--- Recorded information ---
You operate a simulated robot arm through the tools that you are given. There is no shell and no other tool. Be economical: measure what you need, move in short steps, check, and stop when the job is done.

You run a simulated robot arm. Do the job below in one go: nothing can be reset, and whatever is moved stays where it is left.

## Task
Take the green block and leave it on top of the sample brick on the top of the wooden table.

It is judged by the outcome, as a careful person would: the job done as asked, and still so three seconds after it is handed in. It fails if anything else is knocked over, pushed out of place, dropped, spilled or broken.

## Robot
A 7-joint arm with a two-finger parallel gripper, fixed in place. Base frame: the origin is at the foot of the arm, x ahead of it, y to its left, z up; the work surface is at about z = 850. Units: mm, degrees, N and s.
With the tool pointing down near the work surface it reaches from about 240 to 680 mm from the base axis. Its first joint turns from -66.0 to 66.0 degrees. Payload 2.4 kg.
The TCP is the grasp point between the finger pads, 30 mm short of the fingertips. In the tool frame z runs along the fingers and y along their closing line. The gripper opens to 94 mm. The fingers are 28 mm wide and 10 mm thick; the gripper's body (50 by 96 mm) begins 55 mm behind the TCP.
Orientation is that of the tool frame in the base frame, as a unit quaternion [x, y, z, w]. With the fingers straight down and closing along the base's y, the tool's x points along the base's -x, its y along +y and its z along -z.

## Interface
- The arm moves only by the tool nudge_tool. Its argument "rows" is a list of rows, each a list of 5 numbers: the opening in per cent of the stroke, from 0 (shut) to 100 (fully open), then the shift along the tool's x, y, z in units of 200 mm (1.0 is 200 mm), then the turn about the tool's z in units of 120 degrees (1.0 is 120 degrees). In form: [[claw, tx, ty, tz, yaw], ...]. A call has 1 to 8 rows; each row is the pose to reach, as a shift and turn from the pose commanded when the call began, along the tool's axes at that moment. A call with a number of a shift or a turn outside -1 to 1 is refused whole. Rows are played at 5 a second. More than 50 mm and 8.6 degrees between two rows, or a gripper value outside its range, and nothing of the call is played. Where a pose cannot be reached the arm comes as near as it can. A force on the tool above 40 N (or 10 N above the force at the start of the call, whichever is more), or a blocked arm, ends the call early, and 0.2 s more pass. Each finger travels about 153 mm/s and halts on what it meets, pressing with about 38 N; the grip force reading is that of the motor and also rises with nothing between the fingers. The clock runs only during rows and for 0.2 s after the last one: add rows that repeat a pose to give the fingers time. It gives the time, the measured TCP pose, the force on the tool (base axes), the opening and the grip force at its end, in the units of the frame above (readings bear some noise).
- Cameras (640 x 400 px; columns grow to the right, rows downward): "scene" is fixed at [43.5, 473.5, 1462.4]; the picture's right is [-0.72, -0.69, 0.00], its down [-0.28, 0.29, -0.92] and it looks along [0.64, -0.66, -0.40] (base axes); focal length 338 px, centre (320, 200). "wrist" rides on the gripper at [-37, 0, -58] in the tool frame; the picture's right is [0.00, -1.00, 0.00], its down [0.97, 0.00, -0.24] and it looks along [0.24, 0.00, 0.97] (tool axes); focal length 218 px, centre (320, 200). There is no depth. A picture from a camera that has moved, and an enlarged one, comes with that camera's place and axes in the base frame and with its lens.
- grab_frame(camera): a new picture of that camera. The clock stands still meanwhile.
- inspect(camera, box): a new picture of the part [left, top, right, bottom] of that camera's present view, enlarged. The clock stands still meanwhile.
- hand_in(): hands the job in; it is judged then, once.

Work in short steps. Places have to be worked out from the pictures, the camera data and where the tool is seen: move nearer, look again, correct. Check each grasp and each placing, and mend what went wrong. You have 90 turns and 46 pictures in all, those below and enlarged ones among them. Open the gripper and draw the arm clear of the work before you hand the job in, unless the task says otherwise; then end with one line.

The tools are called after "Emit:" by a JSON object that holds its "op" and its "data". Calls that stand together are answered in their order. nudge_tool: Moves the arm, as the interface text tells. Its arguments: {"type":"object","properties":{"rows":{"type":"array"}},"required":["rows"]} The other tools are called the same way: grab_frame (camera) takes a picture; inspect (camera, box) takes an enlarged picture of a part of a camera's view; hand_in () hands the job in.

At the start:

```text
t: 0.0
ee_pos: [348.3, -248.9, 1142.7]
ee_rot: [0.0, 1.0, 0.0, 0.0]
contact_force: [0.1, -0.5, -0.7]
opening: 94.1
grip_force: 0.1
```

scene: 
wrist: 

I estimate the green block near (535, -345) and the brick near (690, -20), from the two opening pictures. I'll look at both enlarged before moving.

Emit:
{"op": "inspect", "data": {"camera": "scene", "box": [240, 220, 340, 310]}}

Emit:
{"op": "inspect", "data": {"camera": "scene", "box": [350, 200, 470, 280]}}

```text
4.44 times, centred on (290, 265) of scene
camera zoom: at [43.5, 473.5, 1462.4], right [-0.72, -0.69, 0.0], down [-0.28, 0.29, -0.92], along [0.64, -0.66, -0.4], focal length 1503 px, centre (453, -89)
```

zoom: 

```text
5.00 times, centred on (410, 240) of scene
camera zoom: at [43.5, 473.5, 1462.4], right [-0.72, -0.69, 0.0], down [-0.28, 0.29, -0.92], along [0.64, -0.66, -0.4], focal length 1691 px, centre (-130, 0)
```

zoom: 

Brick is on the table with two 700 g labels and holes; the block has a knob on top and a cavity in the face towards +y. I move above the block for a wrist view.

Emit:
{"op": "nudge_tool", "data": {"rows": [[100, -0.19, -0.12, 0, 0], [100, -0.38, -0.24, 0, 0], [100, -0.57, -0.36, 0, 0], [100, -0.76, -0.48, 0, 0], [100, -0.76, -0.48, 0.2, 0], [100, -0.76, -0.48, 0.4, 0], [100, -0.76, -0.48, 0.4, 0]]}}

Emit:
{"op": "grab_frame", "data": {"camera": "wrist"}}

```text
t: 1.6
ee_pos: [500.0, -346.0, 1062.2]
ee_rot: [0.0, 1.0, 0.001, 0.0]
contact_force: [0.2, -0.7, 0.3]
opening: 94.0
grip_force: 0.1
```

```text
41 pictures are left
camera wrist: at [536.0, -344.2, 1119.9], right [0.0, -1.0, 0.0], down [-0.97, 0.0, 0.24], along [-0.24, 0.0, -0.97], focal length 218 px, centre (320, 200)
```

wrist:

--- Task requirements ---
Print all the data exactly. Put each line that is not blank into a JSON list as a string.

--- Reply ---
[
  "You operate a simulated robot arm through the tools that you are given. There is no shell and no other tool. Be economical: measure what you need, move in short steps, check, and stop when the job is done.",
  "You run a simulated robot arm. Do the job below in one go: nothing can be reset, and whatever is moved stays where it is left.",
  "## Task",
  "Take the green block and leave it on top of the sample brick on the top of the wooden table.",
  "It is judged by the outcome, as a careful person would: the job done as asked, and still so three seconds after it is handed in. It fails if anything else is knocked over, pushed out of place, dropped, spilled or broken.",
  "## Robot",
  "A 7-joint arm with a two-finger parallel gripper, fixed in place. Base frame: the origin is at the foot of the arm, x ahead of it, y to its left, z up; the work surface is at about z = 850. Units: mm, degrees, N and s.",
  "With the tool pointing down near the work surface it reaches from about 240 to 680 mm from the base axis. Its first joint turns from -66.0 to 66.0 degrees. Payload 2.4 kg.",
  "The TCP is the grasp point between the finger pads, 30 mm short of the fingertips. In the tool frame z runs along the fingers and y along their closing line. The gripper opens to 94 mm. The fingers are 28 mm wide and 10 mm thick; the gripper's body (50 by 96 mm) begins 55 mm behind the TCP.",
  "Orientation is that of the tool frame in the base frame, as a unit quaternion [x, y, z, w]. With the fingers straight down and closing along the base's y, the tool's x points along the base's -x, its y along +y and its z along -z.",
  "## Interface",
  "- The arm moves only by the tool nudge_tool. Its argument \"rows\" is a list of rows, each a list of 5 numbers: the opening in per cent of the stroke, from 0 (shut) to 100 (fully open), then the shift along the tool's x, y, z in units of 200 mm (1.0 is 200 mm), then the turn about the tool's z in units of 120 degrees (1.0 is 120 degrees). In form: [[claw, tx, ty, tz, yaw], ...]. A call has 1 to 8 rows; each row is the pose to reach, as a shift and turn from the pose commanded when the call began, along the tool's axes at that moment. A call with a number of a shift or a turn outside -1 to 1 is refused whole. Rows are played at 5 a second. More than 50 mm and 8.6 degrees between two rows, or a gripper value outside its range, and nothing of the call is played. Where a pose cannot be reached the arm comes as near as it can. A force on the tool above 40 N (or 10 N above the force at the start of the call, whichever is more), or a blocked arm, ends the call early, and 0.2 s more pass. Each finger travels about 153 mm/s and halts on what it meets, pressing with about 38 N; the grip force reading is that of the motor and also rises with nothing between the fingers. The clock runs only during rows and for 0.2 s after the last one: add rows that repeat a pose to give the fingers time. It gives the time, the measured TCP pose, the force on the tool (base axes), the opening and the grip force at its end, in the units of the frame above (readings bear some noise).",
  "- Cameras (640 x 400 px; columns grow to the right, rows downward): \"scene\" is fixed at [43.5, 473.5, 1462.4]; the picture's right is [-0.72, -0.69, 0.00], its down [-0.28, 0.29, -0.92] and it looks along [0.64, -0.66, -0.40] (base axes); focal length 338 px, centre (320, 200). \"wrist\" rides on the gripper at [-37, 0, -58] in the tool frame; the picture's right is [0.00, -1.00, 0.00], its down [0.97, 0.00, -0.24] and it looks along [0.24, 0.00, 0.97] (tool axes); focal length 218 px, centre (320, 200). There is no depth. A picture from a camera that has moved, and an enlarged one, comes with that camera's place and axes in the base frame and with its lens.",
  "- grab_frame(camera): a new picture of that camera. The clock stands still meanwhile.",
  "- inspect(camera, box): a new picture of the part [left, top, right, bottom] of that camera's present view, enlarged. The clock stands still meanwhile.",
  "- hand_in(): hands the job in; it is judged then, once.",
  "Work in short steps. Places have to be worked out from the pictures, the camera data and where the tool is seen: move nearer, look again, correct. Check each grasp and each placing, and mend what went wrong. You have 90 turns and 46 pictures in all, those below and enlarged ones among them. Open the gripper and draw the arm clear of the work before you hand the job in, unless the task says otherwise; then end with one line.",
  "The tools are called after \"Emit:\" by a JSON object that holds its \"op\" and its \"data\". Calls that stand together are answered in their order. nudge_tool: Moves the arm, as the interface text tells. Its arguments: {\"type\":\"object\",\"properties\":{\"rows\":{\"type\":\"array\"}},\"required\":[\"rows\"]} The other tools are called the same way: grab_frame (camera) takes a picture; inspect (camera, box) takes an enlarged picture of a part of a camera's view; hand_in () hands the job in.",
  "At the start:",
  "```text",
  "t: 0.0",
  "ee_pos: [348.3, -248.9, 1142.7]",
  "ee_rot: [0.0, 1.0, 0.0, 0.0]",
  "contact_force: [0.1, -0.5, -0.7]",
  "opening: 94.1",
  "grip_force: 0.1",
  "```",
  "scene: ",
  "wrist: ",
  "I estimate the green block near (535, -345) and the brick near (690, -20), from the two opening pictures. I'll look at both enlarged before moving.",
  "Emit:",
  "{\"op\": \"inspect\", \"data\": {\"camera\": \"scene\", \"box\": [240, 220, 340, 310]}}",
  "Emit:",
  "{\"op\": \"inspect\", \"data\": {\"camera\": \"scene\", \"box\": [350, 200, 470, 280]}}",
  "```text",
  "4.44 times, centred on (290, 265) of scene",
  "camera zoom: at [43.5, 473.5, 1462.4], right [-0.72, -0.69, 0.0], down [-0.28, 0.29, -0.92], along [0.64, -0.66, -0.4], focal length 1503 px, centre (453, -89)",
  "```",
  "zoom: ",
  "```text",
  "5.00 times, centred on (410, 240) of scene",
  "camera zoom: at [43.5, 473.5, 1462.4], right [-0.72, -0.69, 0.0], down [-0.28, 0.29, -0.92], along [0.64, -0.66, -0.4], focal length 1691 px, centre (-130, 0)",
  "```",
  "zoom: ",
  "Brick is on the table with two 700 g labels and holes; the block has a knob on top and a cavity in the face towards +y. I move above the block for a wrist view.",
  "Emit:",
  "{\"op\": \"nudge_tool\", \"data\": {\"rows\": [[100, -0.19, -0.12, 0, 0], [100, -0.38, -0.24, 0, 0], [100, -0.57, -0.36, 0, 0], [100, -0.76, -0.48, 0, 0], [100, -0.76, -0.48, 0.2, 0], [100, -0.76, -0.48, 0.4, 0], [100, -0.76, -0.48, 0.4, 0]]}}",
  "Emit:",
  "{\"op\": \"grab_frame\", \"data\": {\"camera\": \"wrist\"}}",
  "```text",
  "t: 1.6",
  "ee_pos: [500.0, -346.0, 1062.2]",
  "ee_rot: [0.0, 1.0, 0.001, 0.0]",
  "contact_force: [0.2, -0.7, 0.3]",
  "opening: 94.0",
  "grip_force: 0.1",
  "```",
  "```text",
  "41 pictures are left",
  "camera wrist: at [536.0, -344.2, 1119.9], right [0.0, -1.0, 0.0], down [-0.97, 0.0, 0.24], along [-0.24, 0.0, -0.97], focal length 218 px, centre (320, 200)",
  "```",
  "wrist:"
]